### [REQUESTS]
1 – Show the exact text of the source text starting from "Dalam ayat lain" and stopping at the end of "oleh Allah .".
2 – Extend the source text, starting right after its last sentence.

### [SOURCE TEXT]
◇ ◇ ◇ ◇ ◇ ◇ ◇
Dalam ayat lain Allah juga menjelaskan tentang perintah
menikahi wanita-wanita yang baik untuk dijadikan pasangan hidupnya. Allah akan
memberikan rizki kepada mereka yang melaksanakan ajaran ini, dan ini merupakan
jaminan Allah bahwa mereka hidup berdua beserta keturunannya akan di cukupkan
oleh Allah .
وَأَنْكِحُوا الْأَيَامَى مِنْكُمْ وَالصَّالِحِينَ
مِنْ عِبَادِكُمْ وَإِمَائِكُمْ إِنْ يَكُونُوا فُقَرَاءَ يُغْنِهِمُ اللَّهُ مِنْ
فَضْلِهِ وَاللَّهُ وَاسِعٌ عَلِيمٌ
Artinya: Dan kawinkanlah orang-orang yang sedirian diantara
kamu, dan orang-orang yang layak (berkawin) dari hamba-hamba sahayamu yang
lelaki dan hamba-hamba sahayamu yang perempuan. Jika mereka miskin Allah akan
memampukan mereka dengan kurnia-Nya. Dan Allah Maha luas (pemberian-Nya) lagi
Maha Mengetahui.
وَمِنْ آيَاتِهِ أَنْ خَلَقَ لَكُمْ
مِنْ أَنْفُسِكُمْ أَزْوَاجاً لِتَسْكُنُوا إِلَيْهَا وَجَعَلَ بَيْنَكُمْ
مَوَدَّةً وَرَحْمَةً إِنَّ فِي ذَلِكَ لَآياتٍ لِقَوْمٍ يَتَفَكَّرُونَ
Artinya: Dan di antara tanda-tanda kekuasaan-Nya ialah Dia
menciptakan untukmu isteri-isteri dari jenismu sendiri, supaya kamu cenderung
dan merasa tenteram kepadanya, dan dijadikan-Nya diantaramu rasa kasih dan
sayang. Sesungguhnya pada yang demikian itu benar-benar terdapat tanda-tanda
bagi kaum yang berfikir.
◇ ◇ ◇ ◇ ◇ ◇ ◇
### [GIVEN DATA]
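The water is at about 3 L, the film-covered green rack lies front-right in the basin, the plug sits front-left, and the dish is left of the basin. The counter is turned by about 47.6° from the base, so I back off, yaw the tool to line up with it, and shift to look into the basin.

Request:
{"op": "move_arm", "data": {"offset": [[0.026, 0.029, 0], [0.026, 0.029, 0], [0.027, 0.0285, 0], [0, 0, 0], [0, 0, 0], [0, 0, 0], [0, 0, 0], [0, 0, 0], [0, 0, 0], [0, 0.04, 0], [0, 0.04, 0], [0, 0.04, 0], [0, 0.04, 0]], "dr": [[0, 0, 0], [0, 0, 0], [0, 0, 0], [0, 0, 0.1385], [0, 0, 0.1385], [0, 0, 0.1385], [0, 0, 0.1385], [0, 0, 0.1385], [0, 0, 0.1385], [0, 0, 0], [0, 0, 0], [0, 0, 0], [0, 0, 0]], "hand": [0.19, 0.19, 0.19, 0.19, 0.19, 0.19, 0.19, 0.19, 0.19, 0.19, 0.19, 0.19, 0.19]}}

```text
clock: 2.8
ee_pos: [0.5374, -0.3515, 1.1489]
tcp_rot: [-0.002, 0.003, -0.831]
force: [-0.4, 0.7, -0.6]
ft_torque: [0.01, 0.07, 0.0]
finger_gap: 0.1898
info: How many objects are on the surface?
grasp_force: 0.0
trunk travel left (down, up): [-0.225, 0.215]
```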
◇ ◇ ◇ ◇ ◇ ◇ ◇
### [ANSWERS FOR THE TASKS]
1 –
Dalam ayat lain Allah juga menjelaskan tentang perintah
menikahi wanita-wanita yang baik untuk dijadikan pasangan hidupnya. Allah akan
memberikan rizki kepada mereka yang melaksanakan ajaran ini, dan ini merupakan
jaminan Allah bahwa mereka hidup berdua beserta keturunannya akan di cukupkan
oleh Allah .

2 –
Dengan perkawinan antara wanita dan laki-laki yang menjadi
jodohnya akan menimbulkan rasa saling mencintai dan kasih sayang, dan ini
merupakan tanda-tanda kebesaran Allah.
- Hadist
Nabi
عن عبد الله بن مسعود ض. قال : قال
رسول الله ص. : يامعشر الشباب من استطاع منكم الباءة فليتزوج. فإنه اغصن للبصر
واحصن للفرج. ومن لم يستطع فعليه بالصوم فإنه له وجاء.
Artinya: “dari Abdullah bin mas’ud r.a. ia berkata :
rasulullah saw pernah bersabda kepada kami: “hai para pemuda, barang siapa di
antara kamu telah sanggup untuk kawin maka hendaklah ia kawin. Maka kawin itu
menghalangi pandangan (kepada yang di larang oleh agama ) dan lebih menjaga
kemaluan, dan barang siapa tidak sanggup, hendaklah ia berpuasa, karena
sesungguhnya puasa itu merupakan perisai baginya.”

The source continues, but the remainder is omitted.